Ganz im Sinne Enwezors (und Mbembes) versuchen Diskurse über Dekolonialität seit Längerem, das Bild des Kontinents (sofern sich hier, noch einmal, überhaupt ein einheitliches Gebilde behaupten lässt) zurechtzurücken und mit einem zeitgemäßen „Afrorealismus“ zu konterkarieren. Elizabeth W. Giorgis, Direktorin des Gebre Kristos Desta Center in Addis Abeba, berichtet im Gespräch mit Anette Baldauf von den speziellen Hindernissen – und positiven Ausblicken – ihrer ausstellerischen Praxis.
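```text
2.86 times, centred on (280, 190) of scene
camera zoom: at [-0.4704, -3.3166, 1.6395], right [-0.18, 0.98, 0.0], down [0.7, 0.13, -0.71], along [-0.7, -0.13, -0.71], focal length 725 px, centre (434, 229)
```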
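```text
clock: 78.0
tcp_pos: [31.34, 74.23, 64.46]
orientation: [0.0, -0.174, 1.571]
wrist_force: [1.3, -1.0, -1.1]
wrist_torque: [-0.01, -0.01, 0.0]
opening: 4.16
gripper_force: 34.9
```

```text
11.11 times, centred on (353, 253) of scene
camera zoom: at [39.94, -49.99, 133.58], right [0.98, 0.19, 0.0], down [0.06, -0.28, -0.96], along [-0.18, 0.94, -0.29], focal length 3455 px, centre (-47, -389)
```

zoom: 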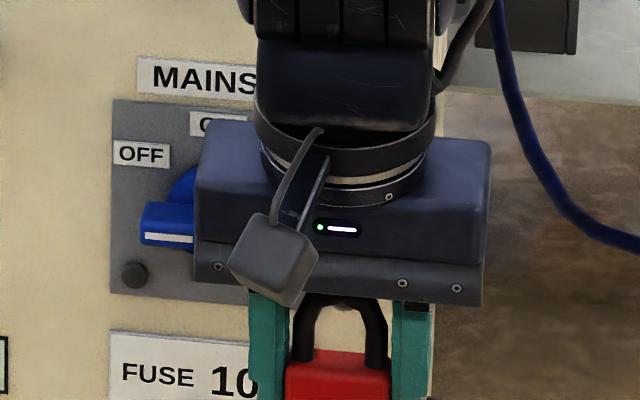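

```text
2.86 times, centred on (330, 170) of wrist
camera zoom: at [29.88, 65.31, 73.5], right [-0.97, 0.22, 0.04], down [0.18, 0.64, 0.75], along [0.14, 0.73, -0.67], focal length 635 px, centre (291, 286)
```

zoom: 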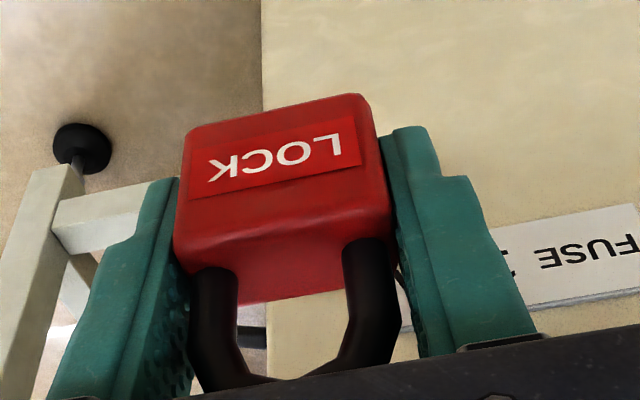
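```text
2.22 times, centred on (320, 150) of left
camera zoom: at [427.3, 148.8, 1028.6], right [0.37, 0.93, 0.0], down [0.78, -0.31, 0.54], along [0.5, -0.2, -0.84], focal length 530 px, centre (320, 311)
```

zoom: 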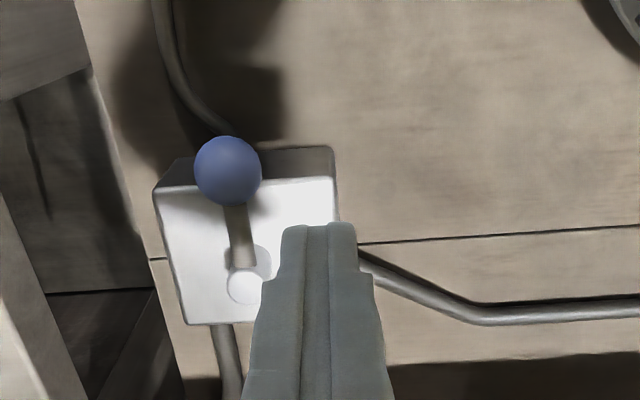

Und die Philosophin Séverine Kodjo-Grandvaux rekapituliert, nicht wie man neu über Afrika denken kann, sondern wie sich mittels Ansätzen afrikanischer Philosophie ein adäquateres global-ökologisches Verständnis erlangen lässt.
Auch Versuche, die multiplen Kunstpraktiken aus unterschiedlichsten afrikanischen Regionen einem größeren Publikum näherzubringen, spielen in diesem Zusammenhang eine gewichtige Rolle. Die hier enthaltenen Beispiele, etwa der FotografInnen Zanele Muholi (Südafrika) und Ananias Léki Dago (Elfenbeinküste), weisen paradigmatisch darauf hin, wie sich die immer noch vorherrschenden Denkmuster und Bildregime in Sachen „Afrika“ aus ihren traditionellen Verhärtungen herauslösen lassen. Sowohl Ansätze einer „afrotopischen“ Kunst als auch kritische Auseinandersetzungen mit der Geschichte des kolonialen Blicks (bei Belinda Kazeem-Kamiński) bilden dabei wichtige Eckpfeiler. Gemeinsam stecken sie den Weg eines Befreiungsdiskurses ab, der vielleicht einmal von mehr als nur ein paar wenigen beschritten wird.